I actually started the foundation for this adventure using the 3×5 notecard method that SlyFlourish lines out in his book The Lazy Dungeon Master. It’s a simple method of creating a seed and npcs to interact with the PCs, while trying to not do a definite plot. I enjoyed it as a foundation, but I love world building too much to not expand on it. I think it helped me, however, not waste my time on elements that could be hand waved or probably ignored in actual play. I avoided boxed-text for a similar reason, as I feel as if though I might use it in my games, it might be better to leave pre-written dialogue and description up to the DM so that he might fit it to the tone and feel of his game, if he uses it at all.

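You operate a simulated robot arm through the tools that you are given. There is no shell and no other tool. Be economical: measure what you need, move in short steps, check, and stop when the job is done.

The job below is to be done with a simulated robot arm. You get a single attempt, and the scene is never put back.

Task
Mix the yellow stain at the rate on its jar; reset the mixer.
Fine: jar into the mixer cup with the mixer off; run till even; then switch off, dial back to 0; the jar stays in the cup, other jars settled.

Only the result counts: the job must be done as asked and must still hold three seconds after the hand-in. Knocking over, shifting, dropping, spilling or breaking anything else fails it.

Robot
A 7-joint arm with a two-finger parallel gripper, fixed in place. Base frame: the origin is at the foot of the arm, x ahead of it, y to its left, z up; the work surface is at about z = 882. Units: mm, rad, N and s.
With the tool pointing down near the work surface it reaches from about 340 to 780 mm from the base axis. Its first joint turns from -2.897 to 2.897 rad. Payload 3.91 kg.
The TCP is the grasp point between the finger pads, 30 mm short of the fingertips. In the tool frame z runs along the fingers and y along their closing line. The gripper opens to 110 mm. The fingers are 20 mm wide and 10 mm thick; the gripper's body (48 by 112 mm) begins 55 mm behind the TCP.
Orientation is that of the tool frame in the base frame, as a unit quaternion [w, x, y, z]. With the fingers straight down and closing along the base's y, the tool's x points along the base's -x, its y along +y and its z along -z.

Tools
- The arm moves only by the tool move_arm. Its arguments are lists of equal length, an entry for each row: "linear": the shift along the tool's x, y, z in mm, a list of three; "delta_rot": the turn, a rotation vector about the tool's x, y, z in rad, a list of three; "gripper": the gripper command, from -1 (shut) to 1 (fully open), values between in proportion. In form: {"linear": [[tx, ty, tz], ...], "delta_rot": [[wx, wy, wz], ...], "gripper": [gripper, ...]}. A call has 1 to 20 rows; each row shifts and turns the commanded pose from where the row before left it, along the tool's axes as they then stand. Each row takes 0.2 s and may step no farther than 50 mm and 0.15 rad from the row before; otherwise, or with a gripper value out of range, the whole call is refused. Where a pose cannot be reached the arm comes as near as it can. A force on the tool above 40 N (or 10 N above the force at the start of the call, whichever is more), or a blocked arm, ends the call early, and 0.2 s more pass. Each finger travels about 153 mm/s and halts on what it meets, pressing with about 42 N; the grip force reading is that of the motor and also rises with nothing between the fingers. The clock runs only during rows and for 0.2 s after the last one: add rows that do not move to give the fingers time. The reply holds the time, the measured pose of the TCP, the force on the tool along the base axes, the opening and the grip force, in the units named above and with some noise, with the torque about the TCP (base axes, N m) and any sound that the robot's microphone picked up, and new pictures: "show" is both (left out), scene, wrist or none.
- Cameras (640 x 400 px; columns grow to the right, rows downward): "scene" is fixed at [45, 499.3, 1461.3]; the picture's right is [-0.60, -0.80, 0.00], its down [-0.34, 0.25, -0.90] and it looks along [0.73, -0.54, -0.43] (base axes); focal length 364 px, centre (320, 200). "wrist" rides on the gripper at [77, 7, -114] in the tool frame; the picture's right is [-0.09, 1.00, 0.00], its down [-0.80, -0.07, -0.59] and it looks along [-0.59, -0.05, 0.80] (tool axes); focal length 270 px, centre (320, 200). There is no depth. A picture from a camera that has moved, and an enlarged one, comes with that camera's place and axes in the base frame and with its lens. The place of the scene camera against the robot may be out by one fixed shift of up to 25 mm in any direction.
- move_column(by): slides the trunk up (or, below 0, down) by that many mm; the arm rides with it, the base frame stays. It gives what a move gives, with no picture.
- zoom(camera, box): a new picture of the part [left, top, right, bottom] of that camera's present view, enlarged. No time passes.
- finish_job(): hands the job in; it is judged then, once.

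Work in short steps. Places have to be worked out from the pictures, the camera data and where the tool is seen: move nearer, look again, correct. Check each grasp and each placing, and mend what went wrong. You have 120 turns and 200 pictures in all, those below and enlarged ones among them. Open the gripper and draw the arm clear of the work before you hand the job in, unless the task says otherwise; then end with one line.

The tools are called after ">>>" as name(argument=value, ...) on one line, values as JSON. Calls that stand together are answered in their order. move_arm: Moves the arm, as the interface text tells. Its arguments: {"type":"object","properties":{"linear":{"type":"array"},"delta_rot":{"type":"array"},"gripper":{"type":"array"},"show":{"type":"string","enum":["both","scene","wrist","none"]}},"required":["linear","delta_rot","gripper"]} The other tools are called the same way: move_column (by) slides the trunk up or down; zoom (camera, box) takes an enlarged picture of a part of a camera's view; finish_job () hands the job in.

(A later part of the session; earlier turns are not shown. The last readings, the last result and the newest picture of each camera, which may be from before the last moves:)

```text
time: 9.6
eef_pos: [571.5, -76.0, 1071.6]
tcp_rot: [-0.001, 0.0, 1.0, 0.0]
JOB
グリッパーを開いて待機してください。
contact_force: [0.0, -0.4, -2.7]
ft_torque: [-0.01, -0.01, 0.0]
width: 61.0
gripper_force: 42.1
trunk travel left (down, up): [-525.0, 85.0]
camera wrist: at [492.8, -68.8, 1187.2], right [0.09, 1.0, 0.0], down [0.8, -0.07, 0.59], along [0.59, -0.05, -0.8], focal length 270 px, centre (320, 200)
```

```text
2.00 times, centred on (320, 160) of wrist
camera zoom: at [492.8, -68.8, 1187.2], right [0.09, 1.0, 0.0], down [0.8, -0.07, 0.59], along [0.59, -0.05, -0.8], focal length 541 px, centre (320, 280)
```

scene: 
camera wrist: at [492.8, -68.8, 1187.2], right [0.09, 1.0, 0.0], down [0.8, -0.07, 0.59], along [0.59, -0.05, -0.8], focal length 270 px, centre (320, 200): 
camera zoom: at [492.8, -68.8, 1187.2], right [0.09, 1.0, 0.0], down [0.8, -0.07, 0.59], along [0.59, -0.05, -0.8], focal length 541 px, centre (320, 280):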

I’m actually going to be taking this approach to redo Hollypond Vale sometime in the future, turning it into a more true sort of sandbox with a main ‘quest’ that can be approached from different angles and different ways. Essentially, as The Alexandrian (thanks to Tad Davis for pointing me this way) advises, rather than making a plot, I’ll make a situation or event, detail it in the adventure, and perhaps detail out some different consequences for the most likely ways the PCs will react, but try to leave it open to allow the DM and PCs to play in it rather than play through it. The motivations of the NPCs and the events that happen as consequences for actions and reactions should be enough to allow for the plot to develop at the table rather than right here on my computer screen.
I still feel as if Idleberry has a more structured plot than I intended, but it will probably require practice to sort of break down the way that I usually do these things.
Anyway, what did you think? Does this seem like something you would use? Criticism is both welcome and wanted.